----- Selected excerpt

Spruch:
Der Revision wird Folge gegeben.
Die Entscheidung des Berufungsgerichts wird dahin abgeändert, dass das Urteil des Erstgerichts wiederhergestellt wird.
Die beklagte Partei ist schuldig, der klagenden Partei die mit 4.872,82 EUR (darin 782,95 EUR USt und 175 EUR Barauslagen) bestimmten Kosten des Rechtsmittelverfahrens binnen 14 Tagen bei sonstiger Exekution zu ersetzen.
Text
Entscheidungsgründe:
Die Klägerin schloss als Fruchtgenussberechtigte mit der Tochter der Beklagten am 28. 11. 2003 einen Mietvertrag über ein Gastronomielokal im Erdgeschoss sowie Räumlichkeiten im ersten, zweiten und dritten Kellergeschoss eines Hauses mit einer Nutzfläche von insgesamt etwa 500 m², befristet mit 30. 6. 2006. Am 1. 7. 2004 trat die Beklagte in den Mietvertrag ein, die Tochter schied aus. Bereits vor, aber auch nach dem 30. 6. 2006 gab es zwischen den Streitteilen Gespräche über die Weitervermietung des Bestandobjekts. Ein neuer Mietvertrag sollte jedenfalls andere Bedingungen enthalten als der bis zum 30. 6. 2006 geltende. Insbesondere sollte das gesamte Haus Gegenstand eines allfälligen Vertrags sein. Die Verhandlungen führten allerdings zu keinem Ergebnis, weshalb die Vermieterin rund ein halbes Jahr nach Auslaufen des Mietvertrags den Hausverwalter mit der „Klärung der Angelegenheit" betraute. Dieser erstellte, nachdem er mit der Tochter der Beklagten die Details eines neuen Mietvertrags - im Einverständnis mit der Beklagten - ausgehandelt hatte, einen Vertragsentwurf. Dennoch kam es am 7. April 2007 nicht zum Abschluss eines neuen Vertrags und wurden darauf folgende Gesprächsversuche der Beklagten von der Klägerin abgelehnt, die letztlich am 4. Juli 2007 die vorliegende Räumungsklage einbrachte. Diese stützte sich auf § 1115 ABGB, weil die Klägerin nicht bereit sei, das Bestandverhältnis mit der Beklagten fortzusetzen, sowie auf den Auflösungsgrund des wesentlich nachteiligen Gebrauchs des Bestandobjekts im Sinne des § 1118 ABGB, weil ihr die Beklagte den ungehinderten Zugang zu der im Obergeschoss befindlichen Wohnung verwehre.
Die Beklagte wendete insbesondere ein, dass auf das Mietverhältnis die Bestimmungen des MRG anzuwenden seien und dass mangels unverzüglicher Klagsführung das Bestandverhältnis auf unbestimmte Zeit verlängert worden sei. Schließlich sei im Mai 2007 der Bestandvertrag mündlich „auf zehn Jahre" verlängert und auf das gesamte Haus erweitert worden.

----------

(Instruction): Please copy out the portion of the selected excerpt from "Die Entscheidung des" to "Exekution zu ersetzen." without changes.

----- Given material

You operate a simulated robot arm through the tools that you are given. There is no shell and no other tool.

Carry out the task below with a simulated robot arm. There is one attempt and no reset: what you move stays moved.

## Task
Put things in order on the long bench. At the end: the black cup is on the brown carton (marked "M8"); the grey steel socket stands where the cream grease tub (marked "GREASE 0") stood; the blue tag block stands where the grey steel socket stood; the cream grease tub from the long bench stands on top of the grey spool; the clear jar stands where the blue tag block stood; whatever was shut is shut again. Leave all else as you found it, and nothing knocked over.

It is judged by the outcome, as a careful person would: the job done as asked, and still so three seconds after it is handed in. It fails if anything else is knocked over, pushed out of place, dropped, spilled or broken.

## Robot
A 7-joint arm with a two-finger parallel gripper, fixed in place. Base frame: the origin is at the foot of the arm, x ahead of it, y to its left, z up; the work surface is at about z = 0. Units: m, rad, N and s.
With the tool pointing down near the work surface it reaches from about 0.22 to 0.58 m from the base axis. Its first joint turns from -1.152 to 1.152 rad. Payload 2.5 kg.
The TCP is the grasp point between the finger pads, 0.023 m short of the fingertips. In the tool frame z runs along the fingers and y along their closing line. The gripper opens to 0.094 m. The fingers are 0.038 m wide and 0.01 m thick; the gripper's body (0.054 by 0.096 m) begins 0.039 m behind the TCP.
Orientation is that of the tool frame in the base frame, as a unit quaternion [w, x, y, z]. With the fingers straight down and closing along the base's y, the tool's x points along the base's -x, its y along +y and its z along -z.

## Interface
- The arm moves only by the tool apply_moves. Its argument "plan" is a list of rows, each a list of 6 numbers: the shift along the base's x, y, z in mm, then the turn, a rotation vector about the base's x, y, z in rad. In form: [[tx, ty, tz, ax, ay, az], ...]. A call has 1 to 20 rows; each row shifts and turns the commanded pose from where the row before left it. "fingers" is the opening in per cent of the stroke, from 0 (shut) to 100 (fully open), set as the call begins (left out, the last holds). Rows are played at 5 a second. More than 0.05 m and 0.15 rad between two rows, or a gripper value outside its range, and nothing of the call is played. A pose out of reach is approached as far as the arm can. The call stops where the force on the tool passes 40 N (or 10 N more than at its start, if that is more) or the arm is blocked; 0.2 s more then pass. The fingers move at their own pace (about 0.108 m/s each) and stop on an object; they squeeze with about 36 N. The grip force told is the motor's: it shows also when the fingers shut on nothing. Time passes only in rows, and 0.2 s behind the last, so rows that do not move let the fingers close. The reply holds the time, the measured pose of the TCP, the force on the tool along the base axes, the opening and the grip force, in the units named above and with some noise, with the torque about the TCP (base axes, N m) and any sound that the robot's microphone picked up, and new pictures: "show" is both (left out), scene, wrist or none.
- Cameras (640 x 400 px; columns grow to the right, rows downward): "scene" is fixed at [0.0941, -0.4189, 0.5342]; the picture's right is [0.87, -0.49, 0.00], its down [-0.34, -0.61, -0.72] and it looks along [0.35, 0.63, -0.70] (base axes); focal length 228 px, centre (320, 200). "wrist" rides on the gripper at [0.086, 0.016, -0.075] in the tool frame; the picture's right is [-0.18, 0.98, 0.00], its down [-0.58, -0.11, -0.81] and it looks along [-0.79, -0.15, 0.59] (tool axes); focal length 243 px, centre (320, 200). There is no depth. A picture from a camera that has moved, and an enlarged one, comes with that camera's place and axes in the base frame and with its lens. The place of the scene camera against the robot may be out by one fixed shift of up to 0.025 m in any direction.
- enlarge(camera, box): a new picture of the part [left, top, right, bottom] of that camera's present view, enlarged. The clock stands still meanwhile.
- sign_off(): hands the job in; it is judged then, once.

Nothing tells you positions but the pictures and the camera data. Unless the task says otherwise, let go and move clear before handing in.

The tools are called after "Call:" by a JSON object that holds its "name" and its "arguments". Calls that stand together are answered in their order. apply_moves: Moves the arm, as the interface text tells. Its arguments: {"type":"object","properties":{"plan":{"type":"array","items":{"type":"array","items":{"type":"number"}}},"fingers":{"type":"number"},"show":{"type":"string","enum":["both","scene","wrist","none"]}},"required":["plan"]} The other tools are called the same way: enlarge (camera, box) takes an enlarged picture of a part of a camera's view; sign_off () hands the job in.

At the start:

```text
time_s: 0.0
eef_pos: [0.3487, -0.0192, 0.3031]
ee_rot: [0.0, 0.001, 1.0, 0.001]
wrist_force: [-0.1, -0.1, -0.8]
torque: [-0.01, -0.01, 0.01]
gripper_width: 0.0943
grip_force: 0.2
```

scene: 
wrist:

----------

(Completed exercise):
Die Entscheidung des Berufungsgerichts wird dahin abgeändert, dass das Urteil des Erstgerichts wiederhergestellt wird.
Die beklagte Partei ist schuldig, der klagenden Partei die mit 4.872,82 EUR (darin 782,95 EUR USt und 175 EUR Barauslagen) bestimmten Kosten des Rechtsmittelverfahrens binnen 14 Tagen bei sonstiger Exekution zu ersetzen.